La scène se passe près du Kremlin, en août 1999. Elle est fixée sur une pellicule 8 mm de fabrication soviétique, périmée comme il se doit, par un cinéaste vagabond, Nicolas Rey. Étape d’un périple qui le conduit de Paris-Gare du Nord à Magadan, à l’extrémité orientale de la Sibérie, Moscou ne retient pas longtemps le voyageur ; cependant, il s’attarde devant cette scène qui le captive. Cinq minutes dans un film qui en compte cent soixante-dix, c’est peu et c’est beaucoup.
Le spectacle d’un ange montant au Ciel n’est pas si commun qu’on puisse en détourner aisément le regard. Est-ce le suspense de cette improbable suspension qui arrête le cinéaste – après tout, une catastrophe est toujours possible, secrètement désirable – ou sa charge symbolique, énorme et enfantine ?
En vérité, cet ange ne monte pas au Ciel, il y remonte après un séjour de soixante ans en enfer. La restauration de la cathédrale du Saint-Sauveur, dite aussi du Christ-Sauveur, a une longue histoire, enfermant à son tour une multitude de petites histoires.
Le 5 décembre 1931, l’édifice géant que les tsars avaient fait bâtir pour célébrer la victoire russe sur Napoléon était dynamité sur ordre du Bureau politique (“de Staline” disent deux qui aiment les raccourcis). Sur cet emplacement prestigieux au bord de la Moscova se dresserait un Palais des Soviets qui devait rivaliser avec les gratte-ciel new-yorkais, quatre cent quinze mètres, surmonté d’un Lénine haut de soixante mètres. En 1941, pour cause de guerre, le chantier géant fut laissé en... chantier.
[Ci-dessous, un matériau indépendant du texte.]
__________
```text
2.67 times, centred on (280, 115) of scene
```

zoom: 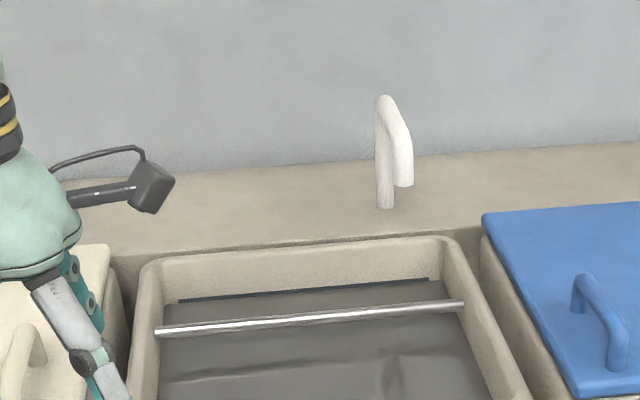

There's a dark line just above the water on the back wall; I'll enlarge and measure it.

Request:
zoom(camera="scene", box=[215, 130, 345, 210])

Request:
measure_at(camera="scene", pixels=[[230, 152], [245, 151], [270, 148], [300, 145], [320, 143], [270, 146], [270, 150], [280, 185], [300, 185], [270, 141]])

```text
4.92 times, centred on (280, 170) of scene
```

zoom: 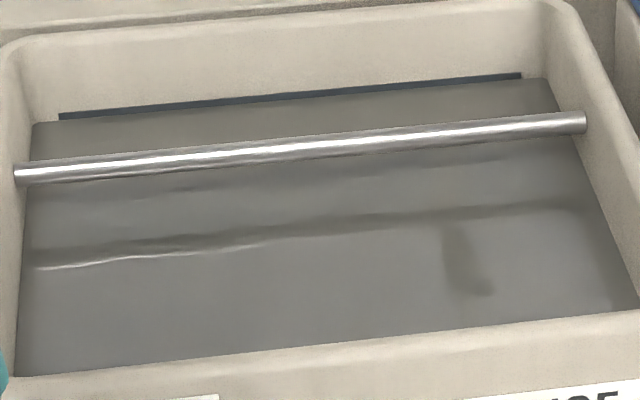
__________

Les fondations inondées pendant une décennie donnèrent l’idée d’en faire autre chose. Le Bassin Moscou, plus grande piscine de plein air chauffée au monde, ouvrit au public en 1960, époque faste où l’astronautique soviétique donnait des suées d’angoisse à la Maison Blanche. Mais vingt ans plus tard, la piscine offrait un triste spectacle de plomberie rouillée et de rêves fanés.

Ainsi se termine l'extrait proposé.